GEPLIA: Em que o professor em pré-serviço deve fundamentar sua formação inicial para que consiga formar-se e fortalecer-se enquanto docente?
Nóvoa: Respondo-lhe com três termos: conhecer, relacionar, organizar. Capacidade de conhecimento das matérias e das pessoas – sem conhecimento não há ensino nem aprendizagem. Capacidade de relação com os outros – a pedagogia é sempre um espaço de relação e esse espaço deve alargar-se, também, ao trabalho conjunto com os outros professores. Capacidade de organização do trabalho escolar – o ensino, hoje, exige a definição de prioridades e um sentido apurado do que é e de como deve ser organizado o trabalho escolar.

GEPLIA: Em alguns dos seus textos o senhor relata uma dicotomia entre pacotes de Formação Padronizados e a Formação proposta e desenvolvida pelas próprias instituições escolares. Qual a diferença fundamental entre estes dois modelos e qual mais se adequa a realidade educacional de nosso Estado?
Nóvoa: Como respondi anteriormente, temos de evoluir no sentido de uma formação desenvolvida pelas próprias instituições escolares, obviamente em colaboração com outras entidades, como universidades e centros de pesquisa. Mas a formação de professores e, em particular a formação continuada, deve ter lugar na escola.

GEPLIA: Percebemos que muitos de nós, profissionais da educação, temos como hábito a renovação pedagógica no fazer, seja através da formação continuada ou mesmo na busca individual. Mesmo assim, não nos vemos como professores pesquisadores. Em sua opinião, por que isso acontece? Por que nós professores da educação básica não nos encorajamos a falar e escrever sobre essas construções? Será uma imagem construída na sociedade sobre nossa profissão?
Nóvoa: Tem toda a razão. Num certo sentido, os professores cederam essa dimensão de pesquisa aos universitários e aos especialistas. É um erro.

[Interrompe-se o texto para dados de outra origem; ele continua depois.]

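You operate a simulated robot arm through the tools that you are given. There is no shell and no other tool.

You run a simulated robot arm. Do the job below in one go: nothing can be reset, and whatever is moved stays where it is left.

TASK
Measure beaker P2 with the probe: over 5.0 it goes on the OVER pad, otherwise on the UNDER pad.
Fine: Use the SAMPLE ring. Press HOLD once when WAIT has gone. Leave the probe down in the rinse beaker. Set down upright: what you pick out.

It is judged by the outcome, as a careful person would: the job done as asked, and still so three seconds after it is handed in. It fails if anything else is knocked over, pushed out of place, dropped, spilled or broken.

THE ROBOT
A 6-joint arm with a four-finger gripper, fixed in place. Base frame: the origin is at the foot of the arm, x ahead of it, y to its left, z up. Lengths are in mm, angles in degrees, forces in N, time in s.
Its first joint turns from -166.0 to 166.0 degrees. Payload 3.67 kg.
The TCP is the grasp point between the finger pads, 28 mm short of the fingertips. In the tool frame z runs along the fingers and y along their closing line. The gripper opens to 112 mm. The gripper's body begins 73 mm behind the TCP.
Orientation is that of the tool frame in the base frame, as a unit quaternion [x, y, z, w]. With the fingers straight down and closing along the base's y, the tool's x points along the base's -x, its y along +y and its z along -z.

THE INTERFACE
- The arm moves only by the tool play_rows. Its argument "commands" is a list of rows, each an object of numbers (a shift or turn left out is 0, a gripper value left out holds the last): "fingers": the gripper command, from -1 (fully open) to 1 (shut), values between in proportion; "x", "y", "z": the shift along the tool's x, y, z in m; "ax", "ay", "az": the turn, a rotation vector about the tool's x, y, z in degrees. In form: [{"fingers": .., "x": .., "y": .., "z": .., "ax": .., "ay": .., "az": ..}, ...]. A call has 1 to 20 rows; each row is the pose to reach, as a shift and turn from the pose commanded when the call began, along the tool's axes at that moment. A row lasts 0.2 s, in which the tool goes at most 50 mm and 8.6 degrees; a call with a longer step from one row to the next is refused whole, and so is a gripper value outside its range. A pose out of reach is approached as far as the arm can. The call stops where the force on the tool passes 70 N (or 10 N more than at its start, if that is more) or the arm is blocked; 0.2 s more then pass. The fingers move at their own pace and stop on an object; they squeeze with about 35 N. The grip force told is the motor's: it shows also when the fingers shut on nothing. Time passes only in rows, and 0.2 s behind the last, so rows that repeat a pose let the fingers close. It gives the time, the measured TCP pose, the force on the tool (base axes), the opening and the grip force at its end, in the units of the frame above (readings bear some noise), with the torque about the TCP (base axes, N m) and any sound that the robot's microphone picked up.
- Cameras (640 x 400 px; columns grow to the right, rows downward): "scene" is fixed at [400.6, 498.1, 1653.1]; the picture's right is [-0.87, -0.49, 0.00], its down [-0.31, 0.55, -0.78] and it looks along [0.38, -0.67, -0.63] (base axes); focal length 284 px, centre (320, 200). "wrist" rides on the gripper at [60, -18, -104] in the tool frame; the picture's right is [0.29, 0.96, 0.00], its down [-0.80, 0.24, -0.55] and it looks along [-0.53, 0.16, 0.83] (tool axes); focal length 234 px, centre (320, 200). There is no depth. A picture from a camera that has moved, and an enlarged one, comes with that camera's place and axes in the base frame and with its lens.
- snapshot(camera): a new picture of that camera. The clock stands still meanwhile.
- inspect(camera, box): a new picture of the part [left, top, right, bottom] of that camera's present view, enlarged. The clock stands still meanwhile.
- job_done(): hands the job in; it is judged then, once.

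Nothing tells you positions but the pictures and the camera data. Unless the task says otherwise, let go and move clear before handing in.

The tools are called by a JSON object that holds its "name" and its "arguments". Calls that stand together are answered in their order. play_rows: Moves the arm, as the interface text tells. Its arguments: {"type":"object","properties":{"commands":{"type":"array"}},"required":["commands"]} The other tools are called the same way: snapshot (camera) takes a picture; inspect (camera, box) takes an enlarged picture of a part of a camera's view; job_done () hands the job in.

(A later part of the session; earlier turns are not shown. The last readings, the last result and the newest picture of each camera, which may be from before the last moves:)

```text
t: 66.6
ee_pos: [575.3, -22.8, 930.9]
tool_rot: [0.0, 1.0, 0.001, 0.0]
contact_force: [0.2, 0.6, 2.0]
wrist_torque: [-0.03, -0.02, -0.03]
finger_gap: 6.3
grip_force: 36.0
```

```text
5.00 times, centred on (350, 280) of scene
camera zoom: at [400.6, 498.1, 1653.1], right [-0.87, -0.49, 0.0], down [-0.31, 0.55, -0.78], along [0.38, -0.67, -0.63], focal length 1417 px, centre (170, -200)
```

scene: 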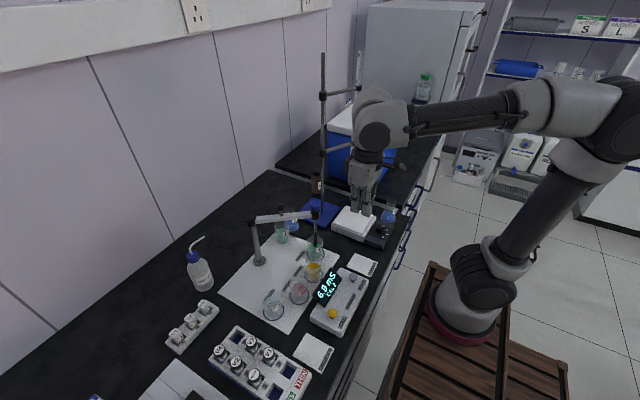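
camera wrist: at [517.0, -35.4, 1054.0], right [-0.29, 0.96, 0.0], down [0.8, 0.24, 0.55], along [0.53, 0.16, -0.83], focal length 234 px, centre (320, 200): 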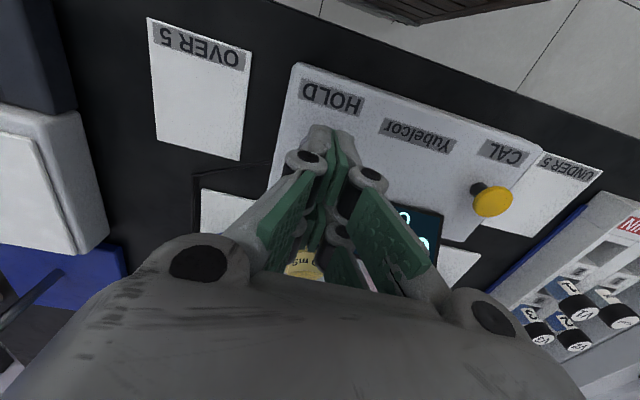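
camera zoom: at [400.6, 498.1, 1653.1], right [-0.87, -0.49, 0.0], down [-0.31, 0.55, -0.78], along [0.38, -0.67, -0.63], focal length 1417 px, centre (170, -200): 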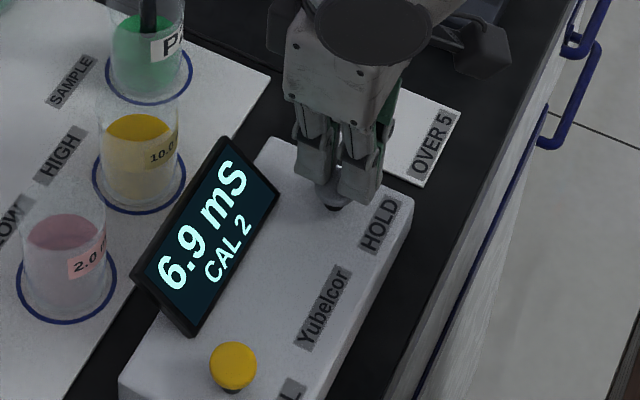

É preciso reunir as capacidades de “ação” e de “reflexão” nos professores. Claro que isso obriga a mudanças de fundo, necessariamente lentas, no estatuto dos professores, na organização do seu tempo etc. Mas se essas mudanças tiveram lugar em vários países, nomeadamente na Europa, não há qualquer razão para que não aconteçam também no Brasil.


(Antônio Nóvoa é professor catedrático da Faculdade de Psicologia e Ciências da Educação da Universidade de Lisboa, e nela atua, atualmente, como reitor. Tem o seu interesse como pesquisador especialmente voltado para questões que abrangem a qualificação profissional e o aprender contínuo de professores como motores para a melhoria do ensino. Escreveu artigos e organizou vários livros: Os professores e a sua formação (1992), Formação de professores e trabalho pedagógico (2002), Novas disposições dos professores - A escola como lugar da formação (2004), Os professores e o novo espaço público da educação (2006), O regresso dos professores (2007), Professores: imagens do futuro presente (2009), para citar apenas alguns.)